The next bit happens so fast and with such absolute certainty that I'm left wondering how it hadn't happened before. I can still hear the guide from the other day. “Strip it long, strip it looooong.” Three of the fish see the fly at once and the charge is on – it's just a question of which one gets there first.
And then, there it is, that perfect moment when your stripping hand meets with resistance. It’s a moment that’s only bettered by the one that follows a second later when your hand almost gets dragged up through the butt ring of the fly rod. Now I'm just waiting for the loose fly line to catch around the butt of the rod, but it doesn't – the fish is on the reel and making for New Providence.
I hear the word "yes!" – an exclamation of relief, disbelief and unadulterated joy – and realise I've said it out loud. I tell myself to take it all in, enjoy every moment of the fight, but there’s no chance of that.
Five blurry minutes later and I'm cradling a three-pound bone in my left hand. It's a baby by Androsian standards, but I couldn't care less. I'm not sure which one of us is more surprised, but I’ve got an idea which of us is happier. If only I could convey to this ghostly apparition just how happy I am he decided to stop by.

As I watch him swim serenely away and finally melt back into the shimmering flat, I'm already wondering whether it really happened. It feels like that fruitless first day was meant to be, because nothing that happened then could compare with this.
There's a sense of pride that comes with guiding yourself to your own success on an unfamiliar flat in a foreign land that is simply indescribable. (Those of you who’ve done it will know what I mean. Those who haven’t should put it on the to-do list.) And then, when you look up and realise there's no-one to share it with, well, that just makes it all the more sweet.
Was it another of those dreams? Am I really back in London, tucked up in bed, imagining the scenario that will never be? Maybe, but I don't think so. To tell you the truth I just don't care. For now it feels a little like redemption.
Top tips for DIY bonefishing
- Always talk to the locals – there’s no substitute for local knowledge, and they’re always happy to point you in the right direction and give you info about what flats to fish on which tides.
- Print and take a tide chart for your relevant period with you. It’ll save you valuable time.

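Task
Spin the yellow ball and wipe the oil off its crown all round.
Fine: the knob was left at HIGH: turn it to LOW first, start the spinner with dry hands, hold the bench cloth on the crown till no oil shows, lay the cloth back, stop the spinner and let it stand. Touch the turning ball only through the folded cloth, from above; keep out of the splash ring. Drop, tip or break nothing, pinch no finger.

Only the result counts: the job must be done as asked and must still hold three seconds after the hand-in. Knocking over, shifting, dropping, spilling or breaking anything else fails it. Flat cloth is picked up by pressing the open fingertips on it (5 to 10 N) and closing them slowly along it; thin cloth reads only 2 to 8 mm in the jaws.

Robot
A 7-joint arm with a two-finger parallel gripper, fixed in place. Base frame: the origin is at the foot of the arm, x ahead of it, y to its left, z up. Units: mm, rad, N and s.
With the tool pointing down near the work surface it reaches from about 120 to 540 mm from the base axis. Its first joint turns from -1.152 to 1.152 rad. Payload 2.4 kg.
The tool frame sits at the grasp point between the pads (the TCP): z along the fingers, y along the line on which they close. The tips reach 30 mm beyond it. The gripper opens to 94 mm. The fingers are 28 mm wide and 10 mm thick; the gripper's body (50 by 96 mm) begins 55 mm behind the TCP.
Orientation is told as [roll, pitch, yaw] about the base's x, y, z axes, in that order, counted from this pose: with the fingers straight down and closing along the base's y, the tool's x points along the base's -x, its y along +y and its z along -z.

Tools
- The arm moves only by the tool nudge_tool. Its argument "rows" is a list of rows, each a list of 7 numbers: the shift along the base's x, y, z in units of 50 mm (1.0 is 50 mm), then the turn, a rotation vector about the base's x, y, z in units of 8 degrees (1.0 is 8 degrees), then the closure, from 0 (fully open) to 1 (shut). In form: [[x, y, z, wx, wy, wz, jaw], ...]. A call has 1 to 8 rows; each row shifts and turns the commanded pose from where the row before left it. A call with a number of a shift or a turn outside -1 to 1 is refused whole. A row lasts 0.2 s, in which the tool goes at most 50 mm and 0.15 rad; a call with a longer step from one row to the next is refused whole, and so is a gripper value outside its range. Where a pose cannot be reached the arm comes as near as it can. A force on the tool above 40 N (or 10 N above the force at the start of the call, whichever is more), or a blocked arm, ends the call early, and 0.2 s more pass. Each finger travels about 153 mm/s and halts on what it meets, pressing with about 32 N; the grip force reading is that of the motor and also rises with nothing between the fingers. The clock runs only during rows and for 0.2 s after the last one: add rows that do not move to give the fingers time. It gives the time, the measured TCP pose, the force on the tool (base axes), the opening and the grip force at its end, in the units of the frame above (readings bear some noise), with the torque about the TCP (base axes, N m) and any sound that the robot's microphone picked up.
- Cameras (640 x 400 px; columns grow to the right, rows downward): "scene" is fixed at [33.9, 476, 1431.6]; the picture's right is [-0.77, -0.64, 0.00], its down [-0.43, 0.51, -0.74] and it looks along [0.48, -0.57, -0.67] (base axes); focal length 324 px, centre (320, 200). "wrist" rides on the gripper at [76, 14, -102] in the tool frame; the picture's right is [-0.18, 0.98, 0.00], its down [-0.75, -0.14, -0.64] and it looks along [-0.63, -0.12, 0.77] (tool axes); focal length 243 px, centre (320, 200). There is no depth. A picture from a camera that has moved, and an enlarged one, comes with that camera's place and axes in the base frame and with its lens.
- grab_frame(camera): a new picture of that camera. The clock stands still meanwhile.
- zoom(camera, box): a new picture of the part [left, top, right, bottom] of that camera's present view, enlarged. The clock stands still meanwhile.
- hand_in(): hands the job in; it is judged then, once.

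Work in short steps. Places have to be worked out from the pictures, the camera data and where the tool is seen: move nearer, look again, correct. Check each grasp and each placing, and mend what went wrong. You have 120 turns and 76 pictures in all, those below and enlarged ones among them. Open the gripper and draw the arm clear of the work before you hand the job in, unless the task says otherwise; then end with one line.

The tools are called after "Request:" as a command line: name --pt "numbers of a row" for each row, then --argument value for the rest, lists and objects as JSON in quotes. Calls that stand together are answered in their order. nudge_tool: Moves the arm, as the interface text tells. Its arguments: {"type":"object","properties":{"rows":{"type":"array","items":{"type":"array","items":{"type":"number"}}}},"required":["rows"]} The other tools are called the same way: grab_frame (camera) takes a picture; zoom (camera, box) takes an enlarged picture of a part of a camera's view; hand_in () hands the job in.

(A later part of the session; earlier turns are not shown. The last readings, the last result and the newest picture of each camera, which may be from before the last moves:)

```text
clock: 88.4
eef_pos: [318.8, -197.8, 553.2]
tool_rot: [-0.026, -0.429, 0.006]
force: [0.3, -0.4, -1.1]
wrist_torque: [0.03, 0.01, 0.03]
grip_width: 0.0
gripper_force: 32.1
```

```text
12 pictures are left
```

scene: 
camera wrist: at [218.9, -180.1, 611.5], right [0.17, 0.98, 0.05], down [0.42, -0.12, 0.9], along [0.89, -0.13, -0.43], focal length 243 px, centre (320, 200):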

- Take more flies than you think you’ll need. Always better to have too many than too few and it’s likely you won’t be able to buy any at the other end.
- Consider shelling out on a guide for at least one day. They’ll often be happy to suggest spots you can subsequently return to on your own.
- Take a back-up outfit. Anything can happen out on the flats and it’s always better to be prepared. Think of all the time you spent planning and ask yourself whether it’s worth jeopardising all that with dodgy gear.
- Be prepared. Protect yourself from the sun and take lots of fluid with you. It gets fearsomely hot on the flats and heatstroke is no laughing matter.